Contact Photography Festival

What’s On at the 2012 Scotiabank CONTACT Photography Festival

Now in its 16th year, CONTACT is not only one of Toronto’s biggest art events, it’s the biggest photography festival in the world. This year’s installment is particularly strong and boasts over 1000 artists in nearly 200 venues throughout the month of May and beyond, so you can be certain that there’s something for almost everyone. Here are some of the highlights.

For this year’s CONTACT, the primary exhibits at some of the city’s biggest institutions are organized around the broad but relevant theme of “PUBLIC”.

With a nod to Middle Eastern pro-democracy uprisings and the Occupy movement, the six curated shows at the center of the festival look at the renewed relevance and the various histories of street photography. At the Museum of Contemporary Canadian Art’s “Collective Identity” exhibit, you can find Philippe Chancel’s mind-boggling photos of public spectacles in North Korea, Baudouin Mouanda’s colourful portraits of Congolese dandies, Michael Wolf’s moody shots of jam-packed Tokyo subway passengers, and Jon Rafman’s striking screen-captures from Google Street View, among other things.

The companion show at the University of Toronto Art Center, “Occupied Spaces”, skews towards more journalistic and politically-charged subjects, including video and photo documentation of the 2011 protests that brought down Mubrarak in Cairo, war photography from Iraq and the Congo, images of mass protest in South Korea, Ariella Azoulay’s hand-drawn reconstructions of “unshowable” archival photos of Palestinians being deported from Israel, and some cheeky fuck-you pictures by celebrated Chinese dissident and provocateur Ai Weiwei.

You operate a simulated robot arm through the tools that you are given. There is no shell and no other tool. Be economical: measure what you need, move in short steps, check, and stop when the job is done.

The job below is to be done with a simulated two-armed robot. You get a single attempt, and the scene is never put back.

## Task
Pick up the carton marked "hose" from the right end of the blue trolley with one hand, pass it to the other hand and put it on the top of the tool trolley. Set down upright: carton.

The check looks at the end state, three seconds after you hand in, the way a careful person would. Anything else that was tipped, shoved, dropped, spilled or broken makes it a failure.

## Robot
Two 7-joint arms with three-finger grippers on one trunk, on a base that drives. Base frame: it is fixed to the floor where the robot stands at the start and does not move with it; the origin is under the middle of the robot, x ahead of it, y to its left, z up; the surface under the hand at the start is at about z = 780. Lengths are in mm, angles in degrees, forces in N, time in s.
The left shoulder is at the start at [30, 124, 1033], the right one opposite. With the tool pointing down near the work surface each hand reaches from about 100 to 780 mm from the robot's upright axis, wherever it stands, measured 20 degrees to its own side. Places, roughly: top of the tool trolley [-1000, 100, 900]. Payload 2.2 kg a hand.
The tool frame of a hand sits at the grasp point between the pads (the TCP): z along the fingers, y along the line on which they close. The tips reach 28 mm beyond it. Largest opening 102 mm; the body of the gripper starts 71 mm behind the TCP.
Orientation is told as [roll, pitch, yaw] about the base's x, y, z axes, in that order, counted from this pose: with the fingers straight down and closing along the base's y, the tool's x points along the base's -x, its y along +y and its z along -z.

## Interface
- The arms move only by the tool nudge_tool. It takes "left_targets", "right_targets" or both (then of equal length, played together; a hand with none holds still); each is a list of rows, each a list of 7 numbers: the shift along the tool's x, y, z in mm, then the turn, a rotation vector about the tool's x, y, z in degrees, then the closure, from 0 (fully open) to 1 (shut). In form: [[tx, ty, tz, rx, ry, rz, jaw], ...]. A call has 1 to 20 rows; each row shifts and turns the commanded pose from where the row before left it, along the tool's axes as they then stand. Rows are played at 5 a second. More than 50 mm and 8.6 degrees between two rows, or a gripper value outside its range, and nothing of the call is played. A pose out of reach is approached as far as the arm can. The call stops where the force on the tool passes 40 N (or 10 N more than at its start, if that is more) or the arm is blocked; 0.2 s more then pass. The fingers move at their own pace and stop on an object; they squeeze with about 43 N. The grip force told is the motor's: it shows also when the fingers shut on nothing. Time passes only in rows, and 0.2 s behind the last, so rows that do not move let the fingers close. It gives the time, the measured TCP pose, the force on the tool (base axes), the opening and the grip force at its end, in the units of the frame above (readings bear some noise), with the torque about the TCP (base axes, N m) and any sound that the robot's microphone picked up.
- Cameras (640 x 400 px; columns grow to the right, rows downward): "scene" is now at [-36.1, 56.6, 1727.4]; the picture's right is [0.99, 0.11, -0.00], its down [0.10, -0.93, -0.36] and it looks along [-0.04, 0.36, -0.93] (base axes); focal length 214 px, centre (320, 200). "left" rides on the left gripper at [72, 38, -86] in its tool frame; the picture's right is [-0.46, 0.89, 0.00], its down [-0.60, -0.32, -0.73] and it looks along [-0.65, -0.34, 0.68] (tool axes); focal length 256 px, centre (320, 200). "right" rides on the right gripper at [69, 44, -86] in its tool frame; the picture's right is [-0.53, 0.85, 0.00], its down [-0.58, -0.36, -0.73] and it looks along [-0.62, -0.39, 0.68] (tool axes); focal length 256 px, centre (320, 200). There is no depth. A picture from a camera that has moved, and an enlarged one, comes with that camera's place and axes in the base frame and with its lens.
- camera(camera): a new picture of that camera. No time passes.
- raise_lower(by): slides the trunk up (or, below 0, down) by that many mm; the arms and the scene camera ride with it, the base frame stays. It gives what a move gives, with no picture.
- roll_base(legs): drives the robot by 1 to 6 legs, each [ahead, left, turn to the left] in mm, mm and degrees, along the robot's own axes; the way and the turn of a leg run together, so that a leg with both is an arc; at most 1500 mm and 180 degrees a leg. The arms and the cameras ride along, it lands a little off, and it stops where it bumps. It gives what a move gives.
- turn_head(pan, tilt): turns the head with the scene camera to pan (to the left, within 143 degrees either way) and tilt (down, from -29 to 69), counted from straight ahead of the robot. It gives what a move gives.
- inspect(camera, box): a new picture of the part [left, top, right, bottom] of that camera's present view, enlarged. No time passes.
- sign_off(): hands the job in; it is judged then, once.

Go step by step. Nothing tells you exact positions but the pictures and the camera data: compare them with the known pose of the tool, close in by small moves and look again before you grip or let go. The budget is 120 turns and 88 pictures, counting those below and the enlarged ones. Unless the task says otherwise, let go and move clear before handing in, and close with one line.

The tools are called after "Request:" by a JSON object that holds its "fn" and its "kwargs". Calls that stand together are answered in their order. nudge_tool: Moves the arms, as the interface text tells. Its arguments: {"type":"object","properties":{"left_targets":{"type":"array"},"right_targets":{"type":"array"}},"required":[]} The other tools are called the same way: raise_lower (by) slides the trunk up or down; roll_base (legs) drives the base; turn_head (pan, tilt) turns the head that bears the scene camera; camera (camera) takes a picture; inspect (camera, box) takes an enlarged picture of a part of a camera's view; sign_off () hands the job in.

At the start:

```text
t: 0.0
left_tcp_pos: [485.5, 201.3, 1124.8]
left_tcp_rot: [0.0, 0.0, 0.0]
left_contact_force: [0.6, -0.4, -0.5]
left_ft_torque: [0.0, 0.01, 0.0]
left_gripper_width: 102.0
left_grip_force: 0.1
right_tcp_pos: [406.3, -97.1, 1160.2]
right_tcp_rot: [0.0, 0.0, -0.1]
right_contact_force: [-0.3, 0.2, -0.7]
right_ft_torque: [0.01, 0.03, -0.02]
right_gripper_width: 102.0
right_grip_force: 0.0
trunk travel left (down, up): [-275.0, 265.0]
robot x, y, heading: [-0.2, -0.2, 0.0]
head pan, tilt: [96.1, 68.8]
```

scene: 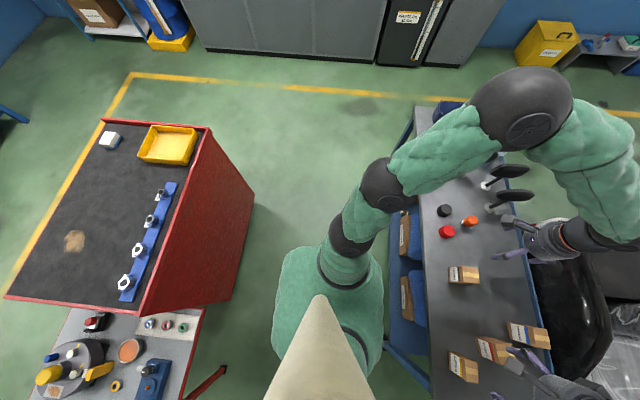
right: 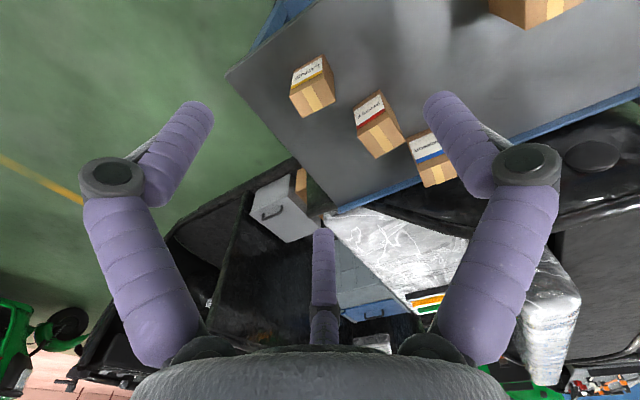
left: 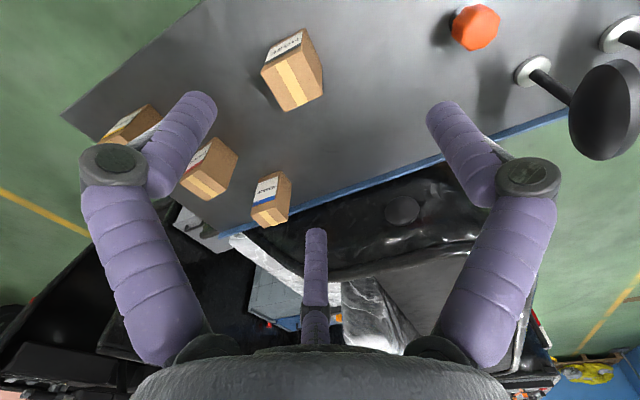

Meanwhile, the NGC@MOCCA is showing a survey of street photography from the National Gallery’s vaults, with iconic talents like Henri Cartier-Bresson, Weegee, and Lisette Model. Elsewhere, the Royal Ontario Museum is showing recent photojournalism from Afghanistan, CONTACT Gallery is showing Berlin-based artist Lynne Marsh, the Art Gallery of Ontario has a retrospective of famed 20th-century master Berenice Abbot, and the Design Exchange is presenting work by Lynne Cohen, winner of last year’s Scotiabank Photography Award.